The Bible tells us that winter came because someone once did something very, very bad. People have been paying for it ever since. I speak from experience. I lived for a decade in Chicago, which was founded when a group of people from NewYork said, "The crime and the poverty are good, but we'd like it colder."

A Wintry Spirituality

Regardless of what you may feel about the meteorological season, I want us to think about a kind of winter of the soul. Spiritual winter.

You may be able to relocate to some part of the world where you can avoid cold weather, but there is no place you can move to escape spiritual winter. Theologian Martin E. Marty wrote a book of reflections about the terminal illness and loss of his beloved wife.
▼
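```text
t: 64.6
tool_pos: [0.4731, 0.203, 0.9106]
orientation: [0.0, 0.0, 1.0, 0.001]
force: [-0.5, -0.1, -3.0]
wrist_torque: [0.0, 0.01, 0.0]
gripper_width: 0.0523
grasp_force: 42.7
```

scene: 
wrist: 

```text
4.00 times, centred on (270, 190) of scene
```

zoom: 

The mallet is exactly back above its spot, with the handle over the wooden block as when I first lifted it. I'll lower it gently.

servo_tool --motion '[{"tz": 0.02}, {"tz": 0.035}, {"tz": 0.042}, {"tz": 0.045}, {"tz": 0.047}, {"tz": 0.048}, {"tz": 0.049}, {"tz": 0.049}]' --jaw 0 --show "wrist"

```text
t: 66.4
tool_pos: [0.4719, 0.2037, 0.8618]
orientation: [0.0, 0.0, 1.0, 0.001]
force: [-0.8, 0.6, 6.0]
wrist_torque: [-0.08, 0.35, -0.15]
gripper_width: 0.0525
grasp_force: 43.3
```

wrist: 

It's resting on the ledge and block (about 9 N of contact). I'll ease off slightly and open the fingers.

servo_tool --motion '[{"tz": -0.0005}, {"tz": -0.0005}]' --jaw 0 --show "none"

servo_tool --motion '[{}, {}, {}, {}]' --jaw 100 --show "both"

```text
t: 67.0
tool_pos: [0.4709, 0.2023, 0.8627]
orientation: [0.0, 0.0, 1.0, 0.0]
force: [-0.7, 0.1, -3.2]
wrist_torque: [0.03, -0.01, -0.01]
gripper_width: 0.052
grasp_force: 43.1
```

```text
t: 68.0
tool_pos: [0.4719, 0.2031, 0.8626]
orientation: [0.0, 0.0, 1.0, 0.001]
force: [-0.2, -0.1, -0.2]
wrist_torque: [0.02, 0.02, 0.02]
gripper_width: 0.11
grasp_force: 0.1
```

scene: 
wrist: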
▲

He said one of the resources human beings need is what he calls "a wintry spirituality" for times when the warmth and joy is taken away from us and a sunny disposition is not enough to bring them back. We need a way of holding on to God when it feels as if God has let go of us.

Winter may come when someone has lost a job or experienced vocational failure. They feel a deep sense of sadness, even shame. They are not sure, without this job, who they are anymore.

Winter may arrive the day the word comes back from the doctor's lab that the test was positive. All the dreams you took for granted — that you will watch your kids grow up and get married, that you will grow old with your spouse and die when you're good and ready — suddenly torture you with the thought that you won't be there to see them fulfilled.